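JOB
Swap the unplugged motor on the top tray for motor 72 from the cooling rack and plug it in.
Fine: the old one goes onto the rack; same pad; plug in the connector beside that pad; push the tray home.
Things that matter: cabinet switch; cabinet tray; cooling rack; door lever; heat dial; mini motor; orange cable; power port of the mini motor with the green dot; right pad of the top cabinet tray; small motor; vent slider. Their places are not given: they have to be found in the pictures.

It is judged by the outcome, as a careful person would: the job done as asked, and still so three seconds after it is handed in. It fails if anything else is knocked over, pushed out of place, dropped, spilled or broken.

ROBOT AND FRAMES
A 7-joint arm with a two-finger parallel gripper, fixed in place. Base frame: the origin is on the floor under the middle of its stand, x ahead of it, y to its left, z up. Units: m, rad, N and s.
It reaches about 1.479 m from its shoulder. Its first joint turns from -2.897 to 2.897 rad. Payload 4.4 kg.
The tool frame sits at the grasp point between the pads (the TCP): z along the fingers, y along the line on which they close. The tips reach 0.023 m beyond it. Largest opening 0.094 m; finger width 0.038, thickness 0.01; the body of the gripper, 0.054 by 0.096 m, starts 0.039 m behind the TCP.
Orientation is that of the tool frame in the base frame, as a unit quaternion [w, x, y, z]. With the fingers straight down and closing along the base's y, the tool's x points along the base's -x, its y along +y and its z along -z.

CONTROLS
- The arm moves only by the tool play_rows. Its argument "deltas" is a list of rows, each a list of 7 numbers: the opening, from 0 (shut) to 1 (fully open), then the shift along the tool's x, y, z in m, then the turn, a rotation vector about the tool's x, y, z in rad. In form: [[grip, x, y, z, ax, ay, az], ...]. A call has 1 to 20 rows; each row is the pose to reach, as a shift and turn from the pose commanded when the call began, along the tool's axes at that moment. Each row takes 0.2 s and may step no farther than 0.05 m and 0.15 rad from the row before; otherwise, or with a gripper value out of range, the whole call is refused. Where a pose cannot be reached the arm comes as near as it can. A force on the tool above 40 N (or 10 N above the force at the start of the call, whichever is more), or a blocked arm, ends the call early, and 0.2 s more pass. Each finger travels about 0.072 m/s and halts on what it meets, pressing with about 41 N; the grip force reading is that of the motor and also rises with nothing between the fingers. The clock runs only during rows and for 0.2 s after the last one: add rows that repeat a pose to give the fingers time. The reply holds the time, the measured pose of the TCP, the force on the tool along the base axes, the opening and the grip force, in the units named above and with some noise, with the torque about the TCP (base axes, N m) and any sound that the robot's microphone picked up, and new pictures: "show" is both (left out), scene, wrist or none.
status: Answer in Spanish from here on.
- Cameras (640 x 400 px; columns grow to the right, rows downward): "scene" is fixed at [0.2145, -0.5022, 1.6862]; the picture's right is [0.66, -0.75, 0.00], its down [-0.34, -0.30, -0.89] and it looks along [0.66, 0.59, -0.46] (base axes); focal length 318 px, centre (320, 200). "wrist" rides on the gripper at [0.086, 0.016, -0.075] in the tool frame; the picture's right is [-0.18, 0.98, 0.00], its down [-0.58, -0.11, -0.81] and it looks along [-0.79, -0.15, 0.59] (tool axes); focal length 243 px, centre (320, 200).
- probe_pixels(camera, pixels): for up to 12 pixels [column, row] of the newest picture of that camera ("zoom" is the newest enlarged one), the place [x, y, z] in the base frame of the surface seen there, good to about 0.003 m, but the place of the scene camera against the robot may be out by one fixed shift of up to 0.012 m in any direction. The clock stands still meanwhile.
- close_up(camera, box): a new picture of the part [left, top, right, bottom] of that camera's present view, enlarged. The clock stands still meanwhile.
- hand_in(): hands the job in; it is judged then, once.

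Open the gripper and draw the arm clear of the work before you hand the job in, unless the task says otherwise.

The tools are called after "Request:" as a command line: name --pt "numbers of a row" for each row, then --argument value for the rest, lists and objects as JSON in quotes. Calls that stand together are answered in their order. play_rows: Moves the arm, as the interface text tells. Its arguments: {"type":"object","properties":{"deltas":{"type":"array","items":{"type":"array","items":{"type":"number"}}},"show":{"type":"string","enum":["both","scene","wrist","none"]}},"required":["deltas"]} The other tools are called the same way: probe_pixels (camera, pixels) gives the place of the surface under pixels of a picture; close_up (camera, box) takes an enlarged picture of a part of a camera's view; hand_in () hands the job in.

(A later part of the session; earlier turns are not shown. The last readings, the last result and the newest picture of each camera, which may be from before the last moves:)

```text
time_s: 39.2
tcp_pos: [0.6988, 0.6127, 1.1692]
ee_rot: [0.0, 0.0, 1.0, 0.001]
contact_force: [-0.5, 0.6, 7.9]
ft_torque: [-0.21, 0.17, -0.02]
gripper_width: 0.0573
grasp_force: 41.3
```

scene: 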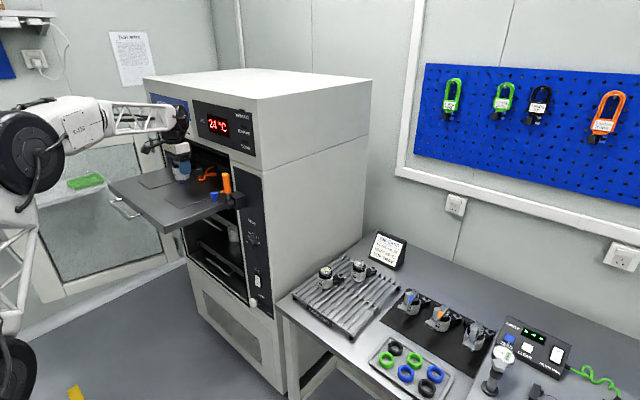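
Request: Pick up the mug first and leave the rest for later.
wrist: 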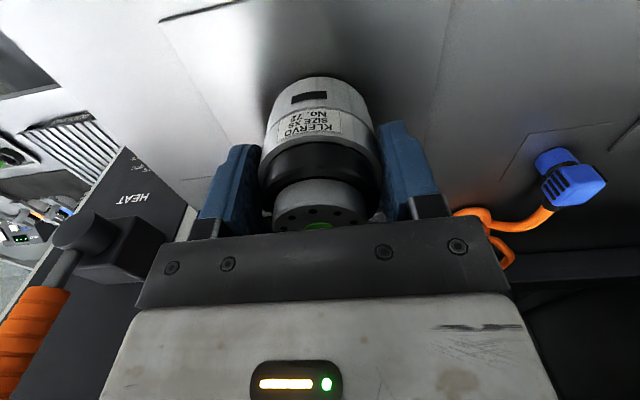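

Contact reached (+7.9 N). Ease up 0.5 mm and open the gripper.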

━━━

OBJECTIVE: Say, as a number only, how many lines of the data contain "judged".

THE RESPONSE: 2